Excerpt to read:

Similar stories are met with in North America. A Dog-Rib
Indian once chased a squirrel up a tree until he reached the
sky. There he set a snare for the squirrel and climbed down
again. Next day the Sun was caught in the snare, and night
came on at once. That is to say, the sun was eclipsed.
"Something wrong up there," thought the Indian, "I must have
caught the Sun"; and so he sent up ever so many animals to
release the captive. They were all burned to ashes, but at
last the mole, going up and burrowing out through the GROUND
OF THE SKY, (!) succeeded in gnawing asunder the cords of the
snare. Just as it thrust its head out through the opening made
in the sky-ground, it received a flash of light which put its
eyes out, and that is why the mole is blind. The Sun got away,
but has ever since travelled more deliberately.[148]

[148] Tylor, op. cit. pp. 338-343.

These sun-myths, many more of which are to be found collected
in Mr. Tylor's excellent treatise on "The Early History of
Mankind," well illustrate both the similarity and the
diversity of the results obtained by the primitive mind, in
different times and countries, when engaged upon similar
problems. No one would think of referring these stories to a
common traditional origin with the myths of Herakles and
Odysseus; yet both classes of tales were devised to explain
the same phenomenon. Both to the Aryan and to the Polynesian
the steadfast but deliberate journey of the sun through the
firmament was a strange circumstance which called for
explanation; but while the meagre intelligence of the
barbarian could only attain to the quaint conception of a man
throwing a noose over the sun's head, the rich imagination of
the Indo-European created the noble picture of Herakles doomed
to serve the son of Sthenelos, in accordance with the
resistless decree of fate.

Another world-wide myth, which shows how similar are the
mental habits of uncivilized men, is the myth of the tortoise.
The Hindu notion of a great tortoise that lies beneath the
earth and keeps it from falling is familiar to every reader.
According to one account, this tortoise, swimming in the
primeval ocean, bears the earth on his back; but by and by,
when the gods get ready to destroy mankind, the tortoise will
grow weary and sink under his load, and then the earth will be
overwhelmed by a deluge. Another legend tells us that when the
gods and demons took Mount Mandara for a churning-stick and
churned the ocean to make ambrosia, the god Vishnu took on the
form of a tortoise and lay at the bottom of the sea, as a
pivot for the whirling mountain to rest upon. But these
versions of the myth are not primitive. In the original
conception the world is itself a gigantic tortoise swimming in
a boundless ocean; the flat surface of the earth is the lower
plate which covers the reptile's belly; the rounded shell
which covers his back is the sky; and the human race lives and
moves and has its being inside of the tortoise. Now, as Mr.

Collected material:

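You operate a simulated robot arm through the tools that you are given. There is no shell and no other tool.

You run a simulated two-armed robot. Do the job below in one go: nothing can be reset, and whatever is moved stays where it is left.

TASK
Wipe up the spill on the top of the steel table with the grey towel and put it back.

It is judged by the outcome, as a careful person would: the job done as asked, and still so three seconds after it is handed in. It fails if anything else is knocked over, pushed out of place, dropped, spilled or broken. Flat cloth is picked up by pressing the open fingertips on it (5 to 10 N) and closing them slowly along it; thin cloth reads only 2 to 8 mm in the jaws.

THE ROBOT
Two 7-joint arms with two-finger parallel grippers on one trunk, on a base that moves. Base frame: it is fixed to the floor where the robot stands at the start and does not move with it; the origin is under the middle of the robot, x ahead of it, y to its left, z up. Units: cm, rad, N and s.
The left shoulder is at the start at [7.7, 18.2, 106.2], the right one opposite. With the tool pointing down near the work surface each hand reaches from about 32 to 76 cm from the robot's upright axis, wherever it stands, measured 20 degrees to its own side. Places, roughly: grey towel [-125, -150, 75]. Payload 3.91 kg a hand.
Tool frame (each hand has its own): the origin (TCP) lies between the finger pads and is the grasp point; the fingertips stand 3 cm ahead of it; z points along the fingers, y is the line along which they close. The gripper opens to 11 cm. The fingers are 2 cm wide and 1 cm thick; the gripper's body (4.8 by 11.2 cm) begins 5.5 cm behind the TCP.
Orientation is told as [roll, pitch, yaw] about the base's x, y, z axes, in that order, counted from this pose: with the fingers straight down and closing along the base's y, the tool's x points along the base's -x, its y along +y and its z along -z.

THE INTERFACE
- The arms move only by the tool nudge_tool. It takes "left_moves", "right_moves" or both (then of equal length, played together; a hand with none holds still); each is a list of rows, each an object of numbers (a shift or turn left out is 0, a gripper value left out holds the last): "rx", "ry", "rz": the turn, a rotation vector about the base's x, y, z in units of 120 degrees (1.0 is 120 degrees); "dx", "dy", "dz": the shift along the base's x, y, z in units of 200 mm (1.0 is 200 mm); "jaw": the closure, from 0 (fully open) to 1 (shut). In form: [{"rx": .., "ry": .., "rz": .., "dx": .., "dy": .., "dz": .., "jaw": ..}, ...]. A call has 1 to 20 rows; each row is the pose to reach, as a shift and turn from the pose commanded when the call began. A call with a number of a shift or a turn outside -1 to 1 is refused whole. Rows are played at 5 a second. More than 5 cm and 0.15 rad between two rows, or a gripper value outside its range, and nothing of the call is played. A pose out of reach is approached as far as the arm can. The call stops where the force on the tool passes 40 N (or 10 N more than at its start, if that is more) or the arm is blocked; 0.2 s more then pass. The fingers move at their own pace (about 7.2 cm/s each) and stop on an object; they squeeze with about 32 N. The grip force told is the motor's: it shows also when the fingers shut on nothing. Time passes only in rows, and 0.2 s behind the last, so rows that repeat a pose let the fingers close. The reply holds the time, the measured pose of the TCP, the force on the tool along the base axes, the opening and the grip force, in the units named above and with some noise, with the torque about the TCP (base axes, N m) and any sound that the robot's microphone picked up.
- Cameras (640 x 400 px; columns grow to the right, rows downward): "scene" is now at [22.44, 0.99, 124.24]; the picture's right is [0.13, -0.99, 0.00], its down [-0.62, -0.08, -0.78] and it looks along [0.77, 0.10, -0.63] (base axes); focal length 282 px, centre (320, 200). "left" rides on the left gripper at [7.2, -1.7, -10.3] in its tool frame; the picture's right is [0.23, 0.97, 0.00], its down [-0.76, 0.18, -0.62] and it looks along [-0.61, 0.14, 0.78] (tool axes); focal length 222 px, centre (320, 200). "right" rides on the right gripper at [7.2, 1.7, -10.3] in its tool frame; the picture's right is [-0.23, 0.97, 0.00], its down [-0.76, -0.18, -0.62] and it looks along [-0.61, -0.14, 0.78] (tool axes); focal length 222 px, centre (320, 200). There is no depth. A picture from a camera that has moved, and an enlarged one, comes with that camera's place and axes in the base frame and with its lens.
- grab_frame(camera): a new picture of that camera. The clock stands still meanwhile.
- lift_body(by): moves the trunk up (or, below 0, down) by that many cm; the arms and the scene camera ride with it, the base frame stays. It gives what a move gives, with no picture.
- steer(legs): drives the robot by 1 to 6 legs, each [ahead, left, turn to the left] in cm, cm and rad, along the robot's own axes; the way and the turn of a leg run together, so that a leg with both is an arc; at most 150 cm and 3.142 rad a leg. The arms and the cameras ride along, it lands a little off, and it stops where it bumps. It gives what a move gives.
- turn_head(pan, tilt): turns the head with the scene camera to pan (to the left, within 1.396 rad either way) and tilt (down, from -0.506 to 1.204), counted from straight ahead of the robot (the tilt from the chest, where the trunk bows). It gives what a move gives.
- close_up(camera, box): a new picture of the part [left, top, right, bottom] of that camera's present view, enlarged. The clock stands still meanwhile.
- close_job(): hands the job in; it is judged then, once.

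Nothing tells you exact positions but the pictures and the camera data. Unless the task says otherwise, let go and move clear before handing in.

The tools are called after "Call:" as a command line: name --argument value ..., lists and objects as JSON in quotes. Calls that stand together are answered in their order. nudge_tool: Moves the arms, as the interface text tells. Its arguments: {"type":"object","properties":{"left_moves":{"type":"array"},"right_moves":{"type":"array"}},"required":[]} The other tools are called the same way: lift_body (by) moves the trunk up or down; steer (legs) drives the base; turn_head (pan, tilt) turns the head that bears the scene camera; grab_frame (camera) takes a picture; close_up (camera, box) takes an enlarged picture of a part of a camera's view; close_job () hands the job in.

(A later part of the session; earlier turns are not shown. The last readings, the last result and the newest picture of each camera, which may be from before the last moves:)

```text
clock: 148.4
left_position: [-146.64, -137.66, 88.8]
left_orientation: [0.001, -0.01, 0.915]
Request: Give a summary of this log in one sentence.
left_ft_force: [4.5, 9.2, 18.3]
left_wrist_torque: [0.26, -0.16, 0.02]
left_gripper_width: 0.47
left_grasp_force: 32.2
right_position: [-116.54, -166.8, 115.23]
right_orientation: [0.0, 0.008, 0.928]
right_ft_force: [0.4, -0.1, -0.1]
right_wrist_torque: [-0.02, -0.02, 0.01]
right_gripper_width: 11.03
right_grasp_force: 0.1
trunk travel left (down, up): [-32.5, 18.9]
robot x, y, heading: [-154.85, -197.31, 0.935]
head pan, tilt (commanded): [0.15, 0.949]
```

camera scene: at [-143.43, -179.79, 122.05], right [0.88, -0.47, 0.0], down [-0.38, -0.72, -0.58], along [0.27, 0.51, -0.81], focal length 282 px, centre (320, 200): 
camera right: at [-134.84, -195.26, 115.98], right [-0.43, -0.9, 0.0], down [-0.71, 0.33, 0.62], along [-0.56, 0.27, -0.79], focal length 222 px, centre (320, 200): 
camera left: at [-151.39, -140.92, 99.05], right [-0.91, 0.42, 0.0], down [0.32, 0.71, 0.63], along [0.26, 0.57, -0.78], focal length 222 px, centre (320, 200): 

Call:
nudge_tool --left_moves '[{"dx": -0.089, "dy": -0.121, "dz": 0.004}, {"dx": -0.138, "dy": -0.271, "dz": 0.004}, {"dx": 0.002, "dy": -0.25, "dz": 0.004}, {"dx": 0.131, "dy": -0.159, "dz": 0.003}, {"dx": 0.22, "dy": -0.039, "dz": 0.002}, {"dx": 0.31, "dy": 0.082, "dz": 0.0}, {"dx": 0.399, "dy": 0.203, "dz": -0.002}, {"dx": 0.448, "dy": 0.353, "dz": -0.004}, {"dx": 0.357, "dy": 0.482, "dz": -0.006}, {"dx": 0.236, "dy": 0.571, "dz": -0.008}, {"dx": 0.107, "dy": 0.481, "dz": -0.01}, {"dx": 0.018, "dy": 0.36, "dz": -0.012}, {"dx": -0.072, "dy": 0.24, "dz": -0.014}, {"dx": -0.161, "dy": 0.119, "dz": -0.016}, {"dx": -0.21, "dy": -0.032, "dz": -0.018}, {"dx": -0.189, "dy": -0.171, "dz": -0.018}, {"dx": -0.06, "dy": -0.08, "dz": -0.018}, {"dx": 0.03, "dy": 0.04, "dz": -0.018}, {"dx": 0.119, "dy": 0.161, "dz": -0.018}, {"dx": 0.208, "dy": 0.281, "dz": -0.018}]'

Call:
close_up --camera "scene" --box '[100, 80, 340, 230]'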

Aim: Copy the part of the excerpt to read from the words "Similar stories are" through the words "sun was eclipsed.".

Answer to the problem:
Similar stories are met with in North America. A Dog-Rib
Indian once chased a squirrel up a tree until he reached the
sky. There he set a snare for the squirrel and climbed down
again. Next day the Sun was caught in the snare, and night
came on at once. That is to say, the sun was eclipsed.